- DATA -
/---
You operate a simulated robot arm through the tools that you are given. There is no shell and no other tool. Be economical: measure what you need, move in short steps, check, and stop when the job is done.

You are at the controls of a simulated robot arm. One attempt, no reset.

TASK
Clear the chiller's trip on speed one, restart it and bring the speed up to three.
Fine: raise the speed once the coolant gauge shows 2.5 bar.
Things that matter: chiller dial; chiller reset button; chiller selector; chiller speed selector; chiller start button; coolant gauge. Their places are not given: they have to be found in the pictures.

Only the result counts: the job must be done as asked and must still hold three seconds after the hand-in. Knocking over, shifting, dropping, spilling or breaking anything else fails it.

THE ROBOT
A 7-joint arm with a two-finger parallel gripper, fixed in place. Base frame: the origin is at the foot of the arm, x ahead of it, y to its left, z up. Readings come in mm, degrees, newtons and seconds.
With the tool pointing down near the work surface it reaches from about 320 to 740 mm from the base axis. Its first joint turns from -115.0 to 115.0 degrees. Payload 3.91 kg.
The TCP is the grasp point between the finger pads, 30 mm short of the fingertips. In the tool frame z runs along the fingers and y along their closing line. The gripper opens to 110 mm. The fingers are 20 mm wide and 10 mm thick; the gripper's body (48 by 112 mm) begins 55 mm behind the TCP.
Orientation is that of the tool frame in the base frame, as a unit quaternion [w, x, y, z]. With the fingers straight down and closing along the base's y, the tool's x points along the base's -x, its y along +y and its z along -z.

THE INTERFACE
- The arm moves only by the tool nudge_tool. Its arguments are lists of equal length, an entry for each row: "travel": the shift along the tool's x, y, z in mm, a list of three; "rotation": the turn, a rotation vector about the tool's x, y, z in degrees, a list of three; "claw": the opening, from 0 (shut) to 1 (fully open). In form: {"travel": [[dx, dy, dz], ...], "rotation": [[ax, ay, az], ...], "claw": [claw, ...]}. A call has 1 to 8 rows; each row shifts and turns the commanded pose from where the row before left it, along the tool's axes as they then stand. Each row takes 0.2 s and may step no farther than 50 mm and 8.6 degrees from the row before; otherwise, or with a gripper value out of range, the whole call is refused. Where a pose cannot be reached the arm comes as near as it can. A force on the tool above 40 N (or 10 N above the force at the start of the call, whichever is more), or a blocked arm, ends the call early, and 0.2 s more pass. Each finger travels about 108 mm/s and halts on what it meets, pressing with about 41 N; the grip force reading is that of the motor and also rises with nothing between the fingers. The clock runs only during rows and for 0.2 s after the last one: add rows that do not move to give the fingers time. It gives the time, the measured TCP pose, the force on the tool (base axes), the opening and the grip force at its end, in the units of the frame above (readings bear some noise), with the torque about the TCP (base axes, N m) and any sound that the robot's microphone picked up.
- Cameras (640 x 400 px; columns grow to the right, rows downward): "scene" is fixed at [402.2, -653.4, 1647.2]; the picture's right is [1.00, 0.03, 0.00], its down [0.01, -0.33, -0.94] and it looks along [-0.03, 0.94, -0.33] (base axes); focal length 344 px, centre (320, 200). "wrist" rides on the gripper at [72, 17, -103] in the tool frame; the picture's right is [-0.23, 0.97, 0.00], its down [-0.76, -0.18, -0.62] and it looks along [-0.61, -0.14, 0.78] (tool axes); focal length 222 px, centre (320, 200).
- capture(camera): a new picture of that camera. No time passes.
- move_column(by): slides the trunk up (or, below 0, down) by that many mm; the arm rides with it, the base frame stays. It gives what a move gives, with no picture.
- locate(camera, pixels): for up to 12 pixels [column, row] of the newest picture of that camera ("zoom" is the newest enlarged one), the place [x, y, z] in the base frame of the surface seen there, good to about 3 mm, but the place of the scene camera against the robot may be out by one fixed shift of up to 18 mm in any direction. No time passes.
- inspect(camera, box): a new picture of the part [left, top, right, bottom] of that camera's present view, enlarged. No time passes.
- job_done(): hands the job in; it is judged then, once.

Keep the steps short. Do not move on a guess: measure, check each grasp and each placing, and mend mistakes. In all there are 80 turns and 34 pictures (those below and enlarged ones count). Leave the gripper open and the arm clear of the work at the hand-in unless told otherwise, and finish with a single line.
\---
- EXERCISE INSTRUCTIONS -
Extend the supplied text, starting right after its last sentence.

- SUPPLIED TEXT -
/---
Saturday, June 15, 2013

Cake or Death at the Ballet

I was excited!

So excited!

I’d never seen Swan Lake before. This was the next best thing to an adventure!

Going to a theater (a real one with a real stage! Not for movies!) and watching a show performed by live and actual people… why I almost never do that!

Mandi and I had been planning it for weeks, since neither of our husbands was interested. The two of us, just a pair of girls out on the town, were all smiles as we picked up our tickets from the will-call window and started through the crowd of theater-goers and toward the stairs.

“The balcony seats were like $50 cheaper than the next level down,” Mandi explained as we headed up.

“I’m all for cheaper,” I said, because I workout every day and can handle a few stairs.

Which is great, because there were more stairs, packed end to end with other people who like cheap seats. Pausing on a landing to catch my breath, I saw two older ladies by a door, one an usher holding a stack of programs, the other a patron.

“Do these chairs lean back?” the patron was asking, loudly. “My hips get stiff if I sit up too long. Maybe there’s a place I could watch standing up?”

I stood obviously off to the side and held out my hand, but the usher, speaking just as loudly, addressed the patron as if she hadn’t seen me. “You can’t stand up during the show.”

I cleared my throat politely but the old ladies, both quite deaf, ignored me. Looking around for Mandi, I noticed her halfway up the next flight of stairs, having missed the entire exchange, and hurried after her.
\---
- FINAL ANSWER -
When we were finally seated, three rows from the highest seats possible, Mandi said, “Where’d everyone get programs?”

“Outside and downstairs,” I told her. “You want to go get one?”

I saw her look toward the door, considering. We were far from the end, having climbed over several people in the narrow row to reach our seats. “Nah, we’ll be fine.”

I agreed. In my experience, I only look at the program once and then never again, except for maybe when I get around to scrapbooking it in the scrapbook I never look at again. Besides, I thought, I know the story already. I saw plenty of cartoons of it as a child.

When the lights went down and the curtain went up, I was fascinated. The colors! The costumes! The music! It was only after several minutes I realized I was totally lost. What the heck is going on here? I wondered. I think we’re at a dancing party… Like it might be this guy’s birthday, because he just got a present. People are applauding, so he must be the prince. I surveyed the scene before me, trying to determine who these voiceless characters were. Where the heck are the swans?

“I’m lost,” I admitted to Mandi in a frantic whisper. “Are you lost?”

“I am so lost,” she replied.

Somewhere, another patron shushed us.

The swans, just so you know, showed up in act two, but did nothing to alleviate my confusion. We went from a party to some swans? How does that work? I gave up on following the story and decided to enjoy the visuals.

Though I’d never seen the ballet, I’ve always enjoyed the music of Swan Lake. From a cheesy “childlike wonder” perspective, for example, it was great to see the music from one of my favorite music boxes come to life on stage. I especially enjoyed the scenery for the lake in act two, which seemed, were it a real lake, like it would have been a nice place to visit.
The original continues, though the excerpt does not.